The ability to run Kubernetes anywhere, whether in the cloud or on-premises, has been a high priority for Azure customers looking to rapidly innovate, with increasing customer focus on the benefits of container-optimized workloads and operating systems, lean application modernization, easier operations, and platform resiliency.

To support this rapid evolution, we’re announcing that Microsoft has acquired Kinvolk GmbH.

Kinvolk’s founding mission statement is “to build and promote an enterprise-grade open cloud-native stack”—we think this fits perfectly with our growing customer needs and our ongoing investments in open source and Kubernetes.

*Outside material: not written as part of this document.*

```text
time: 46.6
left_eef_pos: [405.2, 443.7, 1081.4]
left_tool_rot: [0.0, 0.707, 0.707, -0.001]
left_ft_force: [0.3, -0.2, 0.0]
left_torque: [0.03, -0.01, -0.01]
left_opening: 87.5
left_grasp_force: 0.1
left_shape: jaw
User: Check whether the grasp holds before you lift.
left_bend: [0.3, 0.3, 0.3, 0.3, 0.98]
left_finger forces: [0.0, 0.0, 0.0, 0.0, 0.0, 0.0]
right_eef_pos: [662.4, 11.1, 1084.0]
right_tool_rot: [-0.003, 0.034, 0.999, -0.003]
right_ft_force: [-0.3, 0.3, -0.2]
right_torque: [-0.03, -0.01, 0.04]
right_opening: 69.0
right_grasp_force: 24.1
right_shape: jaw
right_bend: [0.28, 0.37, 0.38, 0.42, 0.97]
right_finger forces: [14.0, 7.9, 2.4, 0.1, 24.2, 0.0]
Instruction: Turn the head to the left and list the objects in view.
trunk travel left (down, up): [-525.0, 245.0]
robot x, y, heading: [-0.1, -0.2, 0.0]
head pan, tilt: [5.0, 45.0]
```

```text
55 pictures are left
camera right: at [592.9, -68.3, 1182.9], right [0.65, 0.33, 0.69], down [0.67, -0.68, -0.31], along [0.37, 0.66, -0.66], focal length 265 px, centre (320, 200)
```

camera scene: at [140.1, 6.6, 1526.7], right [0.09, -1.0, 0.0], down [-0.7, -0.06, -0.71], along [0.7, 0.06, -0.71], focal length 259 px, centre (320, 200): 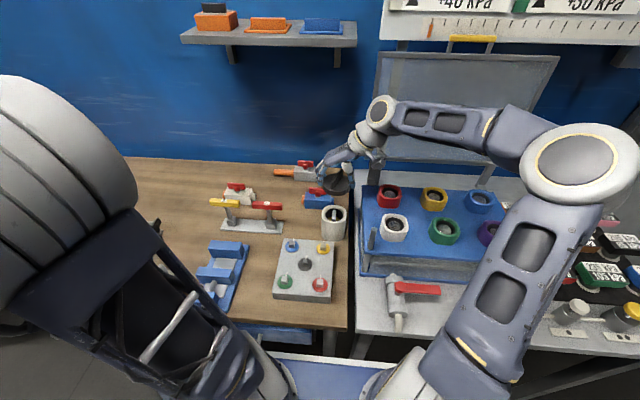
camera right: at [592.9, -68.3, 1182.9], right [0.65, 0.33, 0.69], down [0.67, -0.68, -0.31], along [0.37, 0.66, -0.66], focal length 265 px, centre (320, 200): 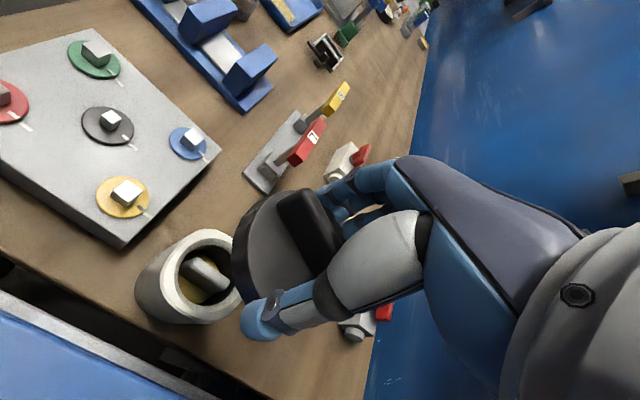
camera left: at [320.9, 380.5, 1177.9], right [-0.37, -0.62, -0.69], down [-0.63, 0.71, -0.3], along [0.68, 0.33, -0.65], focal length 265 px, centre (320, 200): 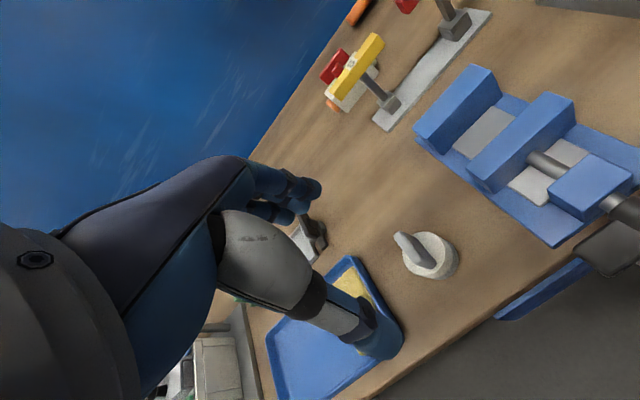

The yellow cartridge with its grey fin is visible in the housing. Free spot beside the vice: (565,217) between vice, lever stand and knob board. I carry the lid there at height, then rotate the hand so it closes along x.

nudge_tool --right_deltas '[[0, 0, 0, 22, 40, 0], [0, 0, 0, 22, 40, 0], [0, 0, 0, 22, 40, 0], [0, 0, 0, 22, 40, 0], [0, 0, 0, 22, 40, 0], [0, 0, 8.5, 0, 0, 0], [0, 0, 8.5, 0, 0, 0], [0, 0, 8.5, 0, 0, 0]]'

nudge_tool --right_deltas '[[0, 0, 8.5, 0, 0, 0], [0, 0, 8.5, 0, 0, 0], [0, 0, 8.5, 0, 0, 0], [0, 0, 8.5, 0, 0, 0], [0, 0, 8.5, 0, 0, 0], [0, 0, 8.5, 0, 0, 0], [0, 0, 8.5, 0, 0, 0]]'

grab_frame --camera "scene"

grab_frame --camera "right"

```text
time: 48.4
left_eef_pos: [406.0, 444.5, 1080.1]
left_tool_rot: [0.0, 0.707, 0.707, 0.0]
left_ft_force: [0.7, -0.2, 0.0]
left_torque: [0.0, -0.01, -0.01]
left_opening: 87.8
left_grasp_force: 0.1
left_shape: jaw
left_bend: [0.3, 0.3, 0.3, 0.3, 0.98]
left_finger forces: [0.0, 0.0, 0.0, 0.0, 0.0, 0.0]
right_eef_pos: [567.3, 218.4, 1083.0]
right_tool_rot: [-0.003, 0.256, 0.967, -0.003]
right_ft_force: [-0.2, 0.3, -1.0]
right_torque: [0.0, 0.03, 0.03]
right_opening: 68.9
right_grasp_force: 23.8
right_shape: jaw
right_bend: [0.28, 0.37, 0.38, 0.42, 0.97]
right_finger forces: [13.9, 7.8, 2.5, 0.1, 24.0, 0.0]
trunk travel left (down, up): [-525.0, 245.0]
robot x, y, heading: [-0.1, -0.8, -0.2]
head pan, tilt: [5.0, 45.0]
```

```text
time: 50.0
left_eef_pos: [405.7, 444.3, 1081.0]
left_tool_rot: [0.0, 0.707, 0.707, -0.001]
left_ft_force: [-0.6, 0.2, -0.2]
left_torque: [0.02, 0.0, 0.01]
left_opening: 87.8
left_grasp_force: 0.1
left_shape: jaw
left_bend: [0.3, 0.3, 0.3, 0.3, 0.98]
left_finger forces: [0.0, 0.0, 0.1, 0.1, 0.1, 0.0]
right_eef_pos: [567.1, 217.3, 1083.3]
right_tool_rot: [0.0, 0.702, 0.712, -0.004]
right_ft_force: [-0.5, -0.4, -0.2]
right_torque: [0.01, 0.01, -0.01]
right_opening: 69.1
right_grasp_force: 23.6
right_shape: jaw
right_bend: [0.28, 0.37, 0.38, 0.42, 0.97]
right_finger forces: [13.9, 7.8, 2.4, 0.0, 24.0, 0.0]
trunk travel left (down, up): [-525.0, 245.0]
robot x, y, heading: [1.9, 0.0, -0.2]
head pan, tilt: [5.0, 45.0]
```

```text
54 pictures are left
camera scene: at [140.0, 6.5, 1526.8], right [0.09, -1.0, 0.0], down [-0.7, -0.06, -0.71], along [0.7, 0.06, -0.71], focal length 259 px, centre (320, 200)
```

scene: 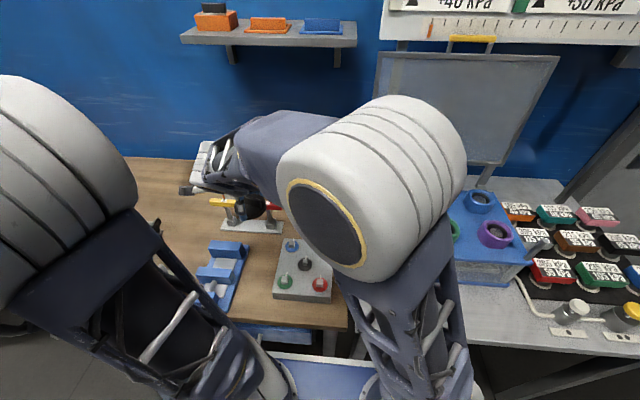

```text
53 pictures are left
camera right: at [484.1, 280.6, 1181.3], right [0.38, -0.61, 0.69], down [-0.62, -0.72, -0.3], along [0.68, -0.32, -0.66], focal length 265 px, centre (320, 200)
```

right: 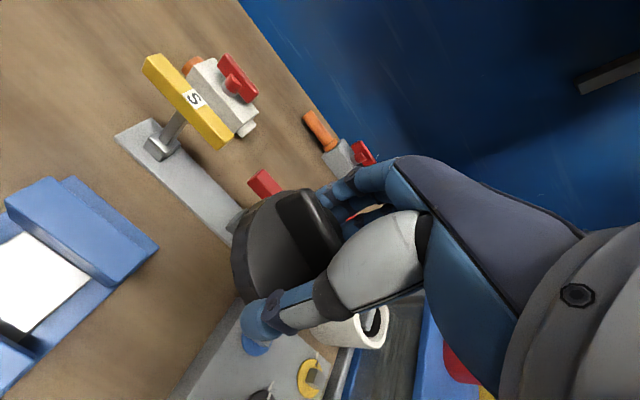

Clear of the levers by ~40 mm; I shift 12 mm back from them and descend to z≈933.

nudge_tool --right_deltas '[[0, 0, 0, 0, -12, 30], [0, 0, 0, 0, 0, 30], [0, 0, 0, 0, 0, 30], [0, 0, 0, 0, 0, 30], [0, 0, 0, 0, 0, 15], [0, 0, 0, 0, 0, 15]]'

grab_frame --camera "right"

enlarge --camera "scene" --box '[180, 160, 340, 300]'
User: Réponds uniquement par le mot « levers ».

Kinvolk has a rich, innovative history in open source cloud-native distributed computing, including Kubernetes, eBPF, community building, and container-optimized Linux, as well as critical early work with CoreOS (the company) on the rkt container runtime. Kinvolk ultimately went on to create Flatcar Container Linux, a popular alternative to CoreOS Container Linux, as well as the Lokomotive and Inspektor Gadget projects.

Microsoft is excited to bring the expertise of the Kinvolk team to Azure, where they will be key contributors to the engineering development of Azure Kubernetes Service (AKS), Azure Arc, and future projects that will expand Azure’s hybrid container platform capabilities and increase Microsoft’s upstream open source contributions in the Kubernetes and container space.